DATA PROVIDED ->
※
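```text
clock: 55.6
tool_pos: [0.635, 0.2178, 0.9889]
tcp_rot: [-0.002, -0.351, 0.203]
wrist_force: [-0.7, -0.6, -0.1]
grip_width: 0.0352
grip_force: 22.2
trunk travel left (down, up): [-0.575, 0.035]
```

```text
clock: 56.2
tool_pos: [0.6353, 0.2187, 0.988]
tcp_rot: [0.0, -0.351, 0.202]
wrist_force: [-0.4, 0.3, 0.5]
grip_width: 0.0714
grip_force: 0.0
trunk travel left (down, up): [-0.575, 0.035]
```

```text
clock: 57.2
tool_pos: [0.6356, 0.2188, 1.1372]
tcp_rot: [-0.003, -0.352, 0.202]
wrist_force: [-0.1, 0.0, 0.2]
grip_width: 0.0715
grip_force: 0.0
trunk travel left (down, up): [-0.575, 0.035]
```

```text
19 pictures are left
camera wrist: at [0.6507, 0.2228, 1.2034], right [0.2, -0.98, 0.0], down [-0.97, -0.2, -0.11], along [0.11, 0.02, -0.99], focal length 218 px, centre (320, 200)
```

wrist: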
※
DOCUMENT TEXT ->

305 F.3d 378


305 F.3d 378

Kevin Antonio GOODE, Petitioner-Appellant,
v.
UNITED STATES of America, Respondent-Appellee.

No. 01-1340.

United States Court of Appeals, Sixth Circuit.

Submitted: April 24, 2002.

Decided and Filed: May 10, 2002.*

COPYRIGHT MATERIAL OMITTED Kevin Antonio Goode (briefed), Sheridan, OR, pro se.

David J. Debold, Asst. U.S. Atty., Detroit, MI, Mark C. Jones (briefed), Asst. U.S. Atty., Flint, MI, for Respondent-Appellee.

Before MARTIN, Chief Circuit Judge; COLE, Circuit Judge; SHARP, District Judge.**

OPINION

COLE, Circuit Judge.

1

This action stems from the conviction and sentence of Petitioner-Appellant Kevin Antonio Goode of four counts involving a conspiracy to distribute cocaine, appealed pursuant to the denial of a 28 U.S.C. ? 2255 motion to vacate, set aside, or correct the sentence. In light of Goode’s two prior felony drug convictions and the court’s finding that he was responsible for 50 grams or more of crack cocaine, Goode was sentenced to life imprisonment pursuant to 21 U.S.C. ? 841(b)(1)(A). Goode argues, pro se, that in light of Apprendi v. New Jersey, 530 U.S. 466, 120 S.Ct. 2348, 147 L.Ed.2d 435 (2000), his sentence was improper because the drug quantity was not submitted to the jury for determination beyond a reasonable doubt. Specifically, Goode submits that the district court was incorrect in concluding that Apprendi does not apply retroactively to initial ? 2255 motions. Goode also argues that the district court erred when it failed to address the merits of his argument that the second superseding indictment is defective because it fails to recite the essential elements required to grant the district court jurisdiction to impose the current sentence.

2

This appeal presents two issues for our review: (1) whether the rule of Apprendi should be applied retroactively to initial ? 2255 motions; and (2) whether the district court committed reversible error in failing to address the effectiveness of the second superseding indictment. We conclude that Apprendi does not apply retroactively to initial ? 2255 motions as it is not a watershed rule of criminal procedure. We also conclude that Apprendi does not create jurisdictional problems for the federal district courts to hear cases where the drug quantity is not specified in the indictment. Accordingly, we AFFIRM the judgment of the district court.
※
REQUIREMENTS ->
1. Cite the document text exactly. Begin with "Submitted: April 24, 2002." and finish with "MI, for Respondent-Appellee.".
2. Please continue the document text.

EXPECTED ANSWERS ->
1.
Submitted: April 24, 2002.

Decided and Filed: May 10, 2002.*

COPYRIGHT MATERIAL OMITTED Kevin Antonio Goode (briefed), Sheridan, OR, pro se.

David J. Debold, Asst. U.S. Atty., Detroit, MI, Mark C. Jones (briefed), Asst. U.S. Atty., Flint, MI, for Respondent-Appellee.

2.
I. BACKGROUND

3

On January 29, 1997, a second superseding indictment filed by the grand jury charged Petitioner Kevin Goode with the following counts: (1) conspiracy to distribute cocaine (count one); (2) possession with intent to distribute cocaine, and aiding and abetting cocaine distribution (count five); (3) felon in possession of a firearm (count six); and (4) possession of a firearm with an obliterated serial number (count seven). Four other individuals also were charged in the indictment for their involvement in a conspiracy alleged to have run from July 1996 through January 1997 in the vicinity of Flint, Michigan. On April 21, 1997, a jury convicted Goode on all counts.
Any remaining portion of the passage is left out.